The message is plain: Britain has neither the means nor the will any longer to sustain a capability to commit large troop numbers abroad, in support of the national interest. The historic vision of the redcoat holding the line at Blenheim, Waterloo, Balaclava; defending Rorke's Drift for that peerless movie Zulu; fighting to victory in two world wars and countless colonial ''brushfire'' campaigns is to be laid to rest.
This momentous decision, with all that it means for our culture and heritage, has been a long time coming. And it raises an important question: what are soldiers for in the 21st century?
For thousands of years, nations required armies to defend their own territories and conquer those of others. From the 18th century, most of our military effort was deployed to secure our burgeoning empire. The public in those days did not love its soldiers as it did its sailors. Everybody knew that Britain recruited its warriors from the dross of society, men incapable of finding any other route to a living than to ''take the King's Shilling''. The Army preserved some respectability chiefly because the aristocracy liked fighting, and sent its younger sons to serve. Lords and honourables were often bereft of brains and unfit for their commands, as Wellington complained. But somehow a raw, brutal, bovine courage common to the leaders and the led, together with a few bright officers, enabled the relatively small regular army to achieve some remarkable things.

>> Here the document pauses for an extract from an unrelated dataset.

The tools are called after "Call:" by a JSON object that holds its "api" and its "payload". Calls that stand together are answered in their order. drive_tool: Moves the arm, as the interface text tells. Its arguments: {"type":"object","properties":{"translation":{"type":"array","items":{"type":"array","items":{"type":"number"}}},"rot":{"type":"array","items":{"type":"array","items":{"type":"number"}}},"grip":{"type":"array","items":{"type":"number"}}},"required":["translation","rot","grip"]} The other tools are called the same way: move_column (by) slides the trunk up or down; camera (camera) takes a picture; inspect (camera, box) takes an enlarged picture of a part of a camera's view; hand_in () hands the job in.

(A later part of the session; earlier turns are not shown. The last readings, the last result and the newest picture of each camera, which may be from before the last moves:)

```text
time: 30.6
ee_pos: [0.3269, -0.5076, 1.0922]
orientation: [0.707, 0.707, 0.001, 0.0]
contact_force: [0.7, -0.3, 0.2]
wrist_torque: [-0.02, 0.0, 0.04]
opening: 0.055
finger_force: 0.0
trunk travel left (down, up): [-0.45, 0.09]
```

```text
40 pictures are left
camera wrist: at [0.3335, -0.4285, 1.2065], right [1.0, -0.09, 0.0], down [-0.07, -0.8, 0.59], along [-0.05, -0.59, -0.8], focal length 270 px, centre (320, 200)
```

The First World War brought a huge expansion of the Army, first by volunteers, latterly by conscription. The same happened in 1939-45, when once again millions of young citizens experienced military life. Even when peace came, the Cold War and residual empire commitments sustained into the 1950s an Army of 750,000. Then, however, it was decided that conscription was more trouble and expense than it was worth. Though a minority of young men fought, most peeled potatoes or blancoed puttees at Aldershot or Rheindahlen. They learnt little that was useful, and the professionals had to devote most of their energies to training them.
The Army that followed in the 1960s and 1970s, volunteers to a man, became the best this country has ever had. But the end of the Cold War brought another radical upheaval. Inevitably, the government seized the opportunity to save money by cutting the Armed Forces. The Royal Navy secured a temporary reprieve thanks to the 1982 Argentine invasion of the Falklands. A short, sharp, decisive war enabled the British to show off their superiority over a third-class enemy. The prestige of all the services soared, and victory earned Margaret Thatcher her reputation as a warrior prime minister.
But she soon resumed her pursuit of a ''peace dividend''. Rhine Army's resources and training budgets were cut savagely. For the First Gulf War in 1992, it proved necessary to cannibalise the Army's entire armoured vehicle inventory in Germany to deploy a single weak division in the desert.
The Army was deeply apprehensive about its future when Tony Blair became prime minister in 1997. As far as action went, it need not have been.
New Labour's prime minister put British troops in harm's way, in pursuit of his supposed ''moral foreign policy'', more often than any other modern national leader including Mrs Thatcher. There was one important difficulty, however. While Blair was eager to use force to do good deeds in the world, he never wanted to pay the bills. In Iraq and later Afghanistan, British forces found themselves pursuing hugely ambitious objectives with wholly inadequate resources, and humiliatingly dependent on the Americans for equipment.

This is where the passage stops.